● **STATED GOAL**
Search the material for the string "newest" and copy each line where it occurs.

:: SUPPLIED MATERIAL

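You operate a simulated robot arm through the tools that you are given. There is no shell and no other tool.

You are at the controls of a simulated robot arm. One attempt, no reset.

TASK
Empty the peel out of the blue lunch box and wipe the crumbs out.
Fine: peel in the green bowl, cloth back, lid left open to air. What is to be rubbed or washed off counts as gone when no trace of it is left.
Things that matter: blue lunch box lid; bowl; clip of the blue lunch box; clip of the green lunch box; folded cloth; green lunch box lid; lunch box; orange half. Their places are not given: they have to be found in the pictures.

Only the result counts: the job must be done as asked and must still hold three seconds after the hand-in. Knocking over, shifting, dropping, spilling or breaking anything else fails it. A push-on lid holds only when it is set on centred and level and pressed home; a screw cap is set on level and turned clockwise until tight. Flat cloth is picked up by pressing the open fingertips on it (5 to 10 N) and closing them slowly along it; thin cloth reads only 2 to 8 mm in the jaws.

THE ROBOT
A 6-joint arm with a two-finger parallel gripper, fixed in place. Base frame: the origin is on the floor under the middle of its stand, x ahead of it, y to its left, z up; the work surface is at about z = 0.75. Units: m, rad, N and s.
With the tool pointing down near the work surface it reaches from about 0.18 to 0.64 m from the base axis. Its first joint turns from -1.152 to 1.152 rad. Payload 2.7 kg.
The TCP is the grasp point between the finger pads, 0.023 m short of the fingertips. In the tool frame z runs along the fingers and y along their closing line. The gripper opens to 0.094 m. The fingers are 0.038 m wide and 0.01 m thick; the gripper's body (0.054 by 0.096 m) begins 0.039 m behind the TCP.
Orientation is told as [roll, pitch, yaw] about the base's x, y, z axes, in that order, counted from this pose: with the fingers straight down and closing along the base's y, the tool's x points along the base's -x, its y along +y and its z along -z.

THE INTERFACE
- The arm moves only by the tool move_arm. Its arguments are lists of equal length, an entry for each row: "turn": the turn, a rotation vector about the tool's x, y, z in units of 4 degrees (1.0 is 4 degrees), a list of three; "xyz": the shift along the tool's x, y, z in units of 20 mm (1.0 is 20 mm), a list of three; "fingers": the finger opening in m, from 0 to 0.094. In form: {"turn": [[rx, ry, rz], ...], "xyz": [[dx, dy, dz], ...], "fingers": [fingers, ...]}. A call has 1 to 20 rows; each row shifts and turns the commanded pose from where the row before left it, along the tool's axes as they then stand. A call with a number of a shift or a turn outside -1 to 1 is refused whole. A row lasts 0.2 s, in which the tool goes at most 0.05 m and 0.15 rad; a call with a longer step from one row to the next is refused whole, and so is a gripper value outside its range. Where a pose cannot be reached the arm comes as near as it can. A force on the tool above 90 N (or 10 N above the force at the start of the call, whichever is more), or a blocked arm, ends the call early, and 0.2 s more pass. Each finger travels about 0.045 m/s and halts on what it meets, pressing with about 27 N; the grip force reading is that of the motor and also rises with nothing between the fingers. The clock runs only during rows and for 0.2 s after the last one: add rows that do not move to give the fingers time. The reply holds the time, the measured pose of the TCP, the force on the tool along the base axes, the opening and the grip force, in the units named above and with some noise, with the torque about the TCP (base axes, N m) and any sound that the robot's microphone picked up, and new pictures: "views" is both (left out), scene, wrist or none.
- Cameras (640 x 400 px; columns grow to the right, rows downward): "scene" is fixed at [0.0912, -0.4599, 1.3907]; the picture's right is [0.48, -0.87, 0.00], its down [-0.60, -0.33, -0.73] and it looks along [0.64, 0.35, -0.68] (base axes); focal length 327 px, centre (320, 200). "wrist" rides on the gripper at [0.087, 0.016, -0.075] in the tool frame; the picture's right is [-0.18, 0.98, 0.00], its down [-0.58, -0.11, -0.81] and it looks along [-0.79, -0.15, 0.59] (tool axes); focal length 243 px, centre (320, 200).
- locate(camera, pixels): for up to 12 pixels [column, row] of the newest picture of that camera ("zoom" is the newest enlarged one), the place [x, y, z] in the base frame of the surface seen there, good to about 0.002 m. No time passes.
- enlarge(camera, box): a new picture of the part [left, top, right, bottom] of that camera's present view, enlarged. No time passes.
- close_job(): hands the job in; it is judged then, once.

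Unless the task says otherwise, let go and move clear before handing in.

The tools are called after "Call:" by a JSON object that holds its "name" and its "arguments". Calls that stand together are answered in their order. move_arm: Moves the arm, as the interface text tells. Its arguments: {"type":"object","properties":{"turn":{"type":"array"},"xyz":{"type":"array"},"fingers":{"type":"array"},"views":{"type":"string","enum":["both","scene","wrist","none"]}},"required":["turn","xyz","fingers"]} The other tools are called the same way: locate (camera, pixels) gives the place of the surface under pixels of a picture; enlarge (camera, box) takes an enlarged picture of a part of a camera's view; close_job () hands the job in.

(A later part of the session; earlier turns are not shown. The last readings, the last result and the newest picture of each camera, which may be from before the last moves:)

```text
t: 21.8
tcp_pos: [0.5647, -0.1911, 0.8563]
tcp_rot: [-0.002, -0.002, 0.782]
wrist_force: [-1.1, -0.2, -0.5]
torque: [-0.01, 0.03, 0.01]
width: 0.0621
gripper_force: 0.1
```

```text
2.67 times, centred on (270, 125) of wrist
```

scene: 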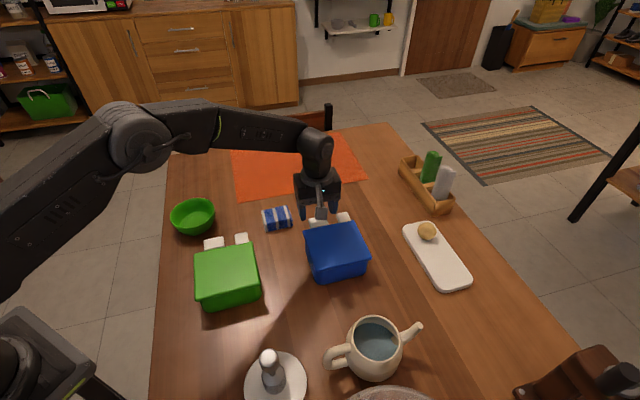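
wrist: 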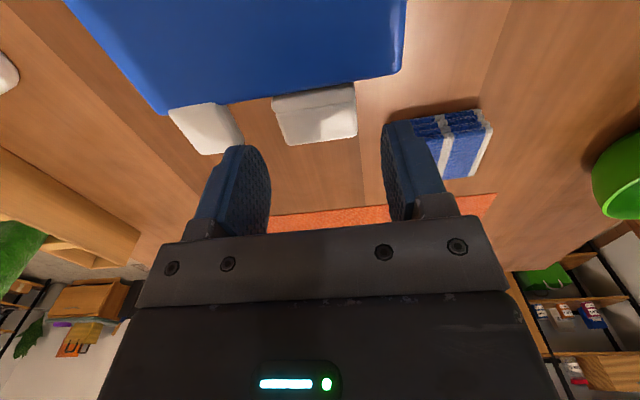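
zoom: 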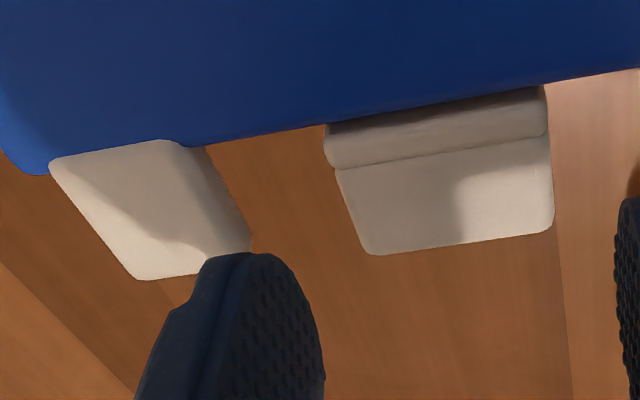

::::

● **OUTPUT**
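- locate(camera, pixels): for up to 12 pixels [column, row] of the newest picture of that camera ("zoom" is the newest enlarged one), the place [x, y, z] in the base frame of the surface seen there, good to about 0.002 m. No time passes.
(A later part of the session; earlier turns are not shown. The last readings, the last result and the newest picture of each camera, which may be from before the last moves:)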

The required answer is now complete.